## [SET TASK 1]
Set down the given text once more as it stands.

## [MATERIAL PROVIDED]
★ ★ ★
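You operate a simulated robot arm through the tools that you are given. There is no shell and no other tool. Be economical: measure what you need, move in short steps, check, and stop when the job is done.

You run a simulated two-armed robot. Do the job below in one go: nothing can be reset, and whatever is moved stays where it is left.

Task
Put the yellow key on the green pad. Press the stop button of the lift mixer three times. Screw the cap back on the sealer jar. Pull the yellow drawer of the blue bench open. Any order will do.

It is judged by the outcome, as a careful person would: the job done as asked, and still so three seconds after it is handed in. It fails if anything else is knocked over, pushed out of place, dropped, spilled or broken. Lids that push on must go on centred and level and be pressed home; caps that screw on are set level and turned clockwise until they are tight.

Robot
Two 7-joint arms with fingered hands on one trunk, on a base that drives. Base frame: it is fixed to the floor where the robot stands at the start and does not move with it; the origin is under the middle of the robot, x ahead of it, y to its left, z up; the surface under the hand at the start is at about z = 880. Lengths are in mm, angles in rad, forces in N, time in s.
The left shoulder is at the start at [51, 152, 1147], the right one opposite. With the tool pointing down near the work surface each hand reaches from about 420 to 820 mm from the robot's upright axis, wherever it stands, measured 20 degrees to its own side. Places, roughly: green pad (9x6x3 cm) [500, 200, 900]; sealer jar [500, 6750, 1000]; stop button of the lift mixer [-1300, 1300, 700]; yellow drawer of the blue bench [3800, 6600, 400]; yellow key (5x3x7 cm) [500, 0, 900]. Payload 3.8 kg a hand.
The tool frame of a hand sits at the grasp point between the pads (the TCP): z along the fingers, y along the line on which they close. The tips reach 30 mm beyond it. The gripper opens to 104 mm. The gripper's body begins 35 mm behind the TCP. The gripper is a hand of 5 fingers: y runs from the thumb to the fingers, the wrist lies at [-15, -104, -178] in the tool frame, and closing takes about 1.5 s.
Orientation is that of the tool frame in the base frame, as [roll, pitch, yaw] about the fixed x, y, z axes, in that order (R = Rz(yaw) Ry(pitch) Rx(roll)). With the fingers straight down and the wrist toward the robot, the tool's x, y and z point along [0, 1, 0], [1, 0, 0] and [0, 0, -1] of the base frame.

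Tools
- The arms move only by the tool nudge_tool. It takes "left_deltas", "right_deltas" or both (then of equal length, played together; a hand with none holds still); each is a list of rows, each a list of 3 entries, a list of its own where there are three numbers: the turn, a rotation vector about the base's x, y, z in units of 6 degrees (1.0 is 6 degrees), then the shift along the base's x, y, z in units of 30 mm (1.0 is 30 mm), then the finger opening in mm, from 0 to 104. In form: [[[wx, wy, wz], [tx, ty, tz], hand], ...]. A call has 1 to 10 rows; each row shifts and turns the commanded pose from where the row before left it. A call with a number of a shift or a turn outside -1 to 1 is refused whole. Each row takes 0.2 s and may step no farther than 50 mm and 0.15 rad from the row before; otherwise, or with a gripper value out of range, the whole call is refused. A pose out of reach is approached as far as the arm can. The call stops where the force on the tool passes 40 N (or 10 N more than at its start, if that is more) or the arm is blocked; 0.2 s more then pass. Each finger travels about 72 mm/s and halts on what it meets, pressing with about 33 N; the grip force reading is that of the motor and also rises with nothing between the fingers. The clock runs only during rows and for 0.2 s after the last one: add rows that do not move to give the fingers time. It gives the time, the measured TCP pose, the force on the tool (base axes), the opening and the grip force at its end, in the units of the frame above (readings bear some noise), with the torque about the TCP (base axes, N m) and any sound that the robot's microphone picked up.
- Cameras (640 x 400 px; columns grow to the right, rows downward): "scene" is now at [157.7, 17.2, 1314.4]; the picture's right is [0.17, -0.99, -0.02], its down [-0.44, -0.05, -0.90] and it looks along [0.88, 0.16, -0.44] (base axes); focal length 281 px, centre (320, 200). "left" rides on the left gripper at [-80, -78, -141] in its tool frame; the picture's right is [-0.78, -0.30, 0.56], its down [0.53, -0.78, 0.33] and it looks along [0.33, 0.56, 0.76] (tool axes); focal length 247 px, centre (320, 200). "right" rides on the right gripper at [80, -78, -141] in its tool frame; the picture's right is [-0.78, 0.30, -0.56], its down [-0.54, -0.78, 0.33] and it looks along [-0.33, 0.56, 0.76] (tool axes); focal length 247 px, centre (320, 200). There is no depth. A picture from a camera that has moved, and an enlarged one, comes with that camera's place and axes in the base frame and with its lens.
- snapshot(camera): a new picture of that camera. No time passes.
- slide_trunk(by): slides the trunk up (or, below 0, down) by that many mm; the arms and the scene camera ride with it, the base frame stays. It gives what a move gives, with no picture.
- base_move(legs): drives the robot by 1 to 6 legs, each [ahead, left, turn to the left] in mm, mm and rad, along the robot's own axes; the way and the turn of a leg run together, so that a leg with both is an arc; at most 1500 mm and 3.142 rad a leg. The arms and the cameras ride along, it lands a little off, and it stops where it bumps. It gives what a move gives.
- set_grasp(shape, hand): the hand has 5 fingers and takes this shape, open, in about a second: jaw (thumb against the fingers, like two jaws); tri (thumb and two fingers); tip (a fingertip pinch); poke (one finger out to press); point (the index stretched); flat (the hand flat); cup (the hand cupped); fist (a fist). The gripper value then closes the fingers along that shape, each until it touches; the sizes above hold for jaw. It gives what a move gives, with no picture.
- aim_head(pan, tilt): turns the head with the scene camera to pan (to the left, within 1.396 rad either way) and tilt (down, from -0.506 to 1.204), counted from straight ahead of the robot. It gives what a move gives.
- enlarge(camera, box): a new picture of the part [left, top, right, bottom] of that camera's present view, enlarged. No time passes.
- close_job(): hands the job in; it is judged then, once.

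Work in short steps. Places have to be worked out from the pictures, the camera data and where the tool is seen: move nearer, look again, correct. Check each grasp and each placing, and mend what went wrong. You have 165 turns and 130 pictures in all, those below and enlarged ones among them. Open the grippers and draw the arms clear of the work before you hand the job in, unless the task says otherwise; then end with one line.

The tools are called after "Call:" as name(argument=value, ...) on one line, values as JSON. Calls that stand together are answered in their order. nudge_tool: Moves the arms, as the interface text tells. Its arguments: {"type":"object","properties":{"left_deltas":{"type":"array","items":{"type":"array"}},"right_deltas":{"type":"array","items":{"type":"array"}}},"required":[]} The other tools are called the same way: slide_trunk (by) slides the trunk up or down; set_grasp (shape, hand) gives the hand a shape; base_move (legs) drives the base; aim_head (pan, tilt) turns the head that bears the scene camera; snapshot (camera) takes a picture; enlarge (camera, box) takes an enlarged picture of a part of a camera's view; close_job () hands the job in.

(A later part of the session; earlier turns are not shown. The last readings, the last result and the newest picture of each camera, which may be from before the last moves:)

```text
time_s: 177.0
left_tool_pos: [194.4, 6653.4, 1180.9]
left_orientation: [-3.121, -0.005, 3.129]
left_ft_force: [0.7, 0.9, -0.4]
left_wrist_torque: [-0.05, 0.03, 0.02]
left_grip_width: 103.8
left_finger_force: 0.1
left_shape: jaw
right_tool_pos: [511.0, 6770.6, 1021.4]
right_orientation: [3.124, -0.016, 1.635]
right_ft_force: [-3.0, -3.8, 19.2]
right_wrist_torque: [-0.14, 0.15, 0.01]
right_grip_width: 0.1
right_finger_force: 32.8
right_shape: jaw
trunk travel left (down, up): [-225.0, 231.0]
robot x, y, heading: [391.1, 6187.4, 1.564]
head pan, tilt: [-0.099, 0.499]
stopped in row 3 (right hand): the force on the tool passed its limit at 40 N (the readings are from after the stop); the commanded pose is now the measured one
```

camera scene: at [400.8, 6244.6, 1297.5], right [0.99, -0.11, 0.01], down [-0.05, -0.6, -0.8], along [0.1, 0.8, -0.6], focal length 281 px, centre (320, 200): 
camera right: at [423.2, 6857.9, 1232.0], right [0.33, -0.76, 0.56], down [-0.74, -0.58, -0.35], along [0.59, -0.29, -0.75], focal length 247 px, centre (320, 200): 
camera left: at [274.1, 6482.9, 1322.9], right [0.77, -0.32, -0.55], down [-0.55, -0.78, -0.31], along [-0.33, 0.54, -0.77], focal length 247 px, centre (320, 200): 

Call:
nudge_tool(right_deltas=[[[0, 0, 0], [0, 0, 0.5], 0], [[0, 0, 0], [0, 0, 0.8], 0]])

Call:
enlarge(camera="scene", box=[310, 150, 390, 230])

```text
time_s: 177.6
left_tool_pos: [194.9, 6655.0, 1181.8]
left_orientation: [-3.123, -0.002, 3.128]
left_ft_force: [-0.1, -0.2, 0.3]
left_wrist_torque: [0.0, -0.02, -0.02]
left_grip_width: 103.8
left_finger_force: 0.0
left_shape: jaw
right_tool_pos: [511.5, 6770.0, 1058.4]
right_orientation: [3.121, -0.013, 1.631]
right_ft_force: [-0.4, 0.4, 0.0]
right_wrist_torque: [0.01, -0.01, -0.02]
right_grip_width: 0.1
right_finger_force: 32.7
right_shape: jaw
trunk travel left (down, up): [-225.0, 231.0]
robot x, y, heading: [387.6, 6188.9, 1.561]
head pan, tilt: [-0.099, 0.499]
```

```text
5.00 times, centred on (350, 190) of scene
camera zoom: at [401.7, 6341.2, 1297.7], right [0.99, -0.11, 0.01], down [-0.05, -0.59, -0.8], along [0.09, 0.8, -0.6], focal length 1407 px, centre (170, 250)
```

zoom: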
★ ★ ★
## [GIVEN TEXT]
Art vavangue

Jean, crayon à la main …

Avant le temps des aides publiques, de l’île (Région et Conseil Général) et de l’Etat, de l’Europe même, en attendant celles de la C.O.I., la création artistique et culturelle était écrasée par les complexes du provincialisme. Qu’on imagine combien ils pouvaient être amplifiés la distance Réunion-France, par ce provincialisme maladif que cultivait l’île­misère, écrasée de soleil et d’inégalités, caricature d’eugénisme réalisé, à laquelle la départementalisation désirée apparut vite comme un « tarzema » (1) … C’est dans ce contexte que Jean Albany créait, stimulé par Paris, par Saint-Germain des Prés comme le montre le beau film à trois versions de Jacques Baratier : « L’ami abusif », « Vavangue » et « Mon île était le monde » … Revenir devint son verbe-clef.

Bien des jugements qui sont portés en ce moment sur Jean Albany dont le nom, à lui seul, est déjà une aura, dont la notoriété va des milieux les plus populaires aux classes aisées, mais que, bien sûr, tel un vulgaire Leconte de Lisle, ou même de sacrés Marius­Ary Leblond, on ne lit pas , on ne connaît pas, bien de ces jugements sont hâtifs, parfois injustes, bien sûr réducteurs, parce qu’ inspirés par des circonstances, des contrastes, des effets-de­retour. ..

Jean Albany-l’écrivain a bénéficié de commentaires, d’études (2), de rééditions, d’éditions posthumes (« Amour Oiseau Fou », et l’excellent « Croix-du-Sud »), d’expositions de photos (« Le Paris de Jean Albany » ,85-86), et même d’une popularisation par les sons de sa voix et par ses chansons mises en musique (cassette « Chante Albany ! » tirée et vendue à 2000 exemplaires de 78 à 93, hors de tout système commercial).
★ ★ ★
## [SET TASK 2]
Quote exactly the lines running from the line with "- set_grasp(shape, hand): the" through the line with "- close_job(): hands", both ends included, and nothing more. Set them out as a list numbered 1., 2., 3. and so on, without blank lines.

## [WRITTEN ANSWER 1]
Art vavangue

Jean, crayon à la main …

Avant le temps des aides publiques, de l’île (Région et Conseil Général) et de l’Etat, de l’Europe même, en attendant celles de la C.O.I., la création artistique et culturelle était écrasée par les complexes du provincialisme. Qu’on imagine combien ils pouvaient être amplifiés la distance Réunion-France, par ce provincialisme maladif que cultivait l’île­misère, écrasée de soleil et d’inégalités, caricature d’eugénisme réalisé, à laquelle la départementalisation désirée apparut vite comme un « tarzema » (1) … C’est dans ce contexte que Jean Albany créait, stimulé par Paris, par Saint-Germain des Prés comme le montre le beau film à trois versions de Jacques Baratier : « L’ami abusif », « Vavangue » et « Mon île était le monde » … Revenir devint son verbe-clef.

Bien des jugements qui sont portés en ce moment sur Jean Albany dont le nom, à lui seul, est déjà une aura, dont la notoriété va des milieux les plus populaires aux classes aisées, mais que, bien sûr, tel un vulgaire Leconte de Lisle, ou même de sacrés Marius­Ary Leblond, on ne lit pas , on ne connaît pas, bien de ces jugements sont hâtifs, parfois injustes, bien sûr réducteurs, parce qu’ inspirés par des circonstances, des contrastes, des effets-de­retour. ..

Jean Albany-l’écrivain a bénéficié de commentaires, d’études (2), de rééditions, d’éditions posthumes (« Amour Oiseau Fou », et l’excellent « Croix-du-Sud »), d’expositions de photos (« Le Paris de Jean Albany » ,85-86), et même d’une popularisation par les sons de sa voix et par ses chansons mises en musique (cassette « Chante Albany ! » tirée et vendue à 2000 exemplaires de 78 à 93, hors de tout système commercial).

## [WRITTEN ANSWER 2]
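1. - set_grasp(shape, hand): the hand has 5 fingers and takes this shape, open, in about a second: jaw (thumb against the fingers, like two jaws); tri (thumb and two fingers); tip (a fingertip pinch); poke (one finger out to press); point (the index stretched); flat (the hand flat); cup (the hand cupped); fist (a fist). The gripper value then closes the fingers along that shape, each until it touches; the sizes above hold for jaw. It gives what a move gives, with no picture.
2. - aim_head(pan, tilt): turns the head with the scene camera to pan (to the left, within 1.396 rad either way) and tilt (down, from -0.506 to 1.204), counted from straight ahead of the robot. It gives what a move gives.
3. - enlarge(camera, box): a new picture of the part [left, top, right, bottom] of that camera's present view, enlarged. No time passes.
4. - close_job(): hands the job in; it is judged then, once.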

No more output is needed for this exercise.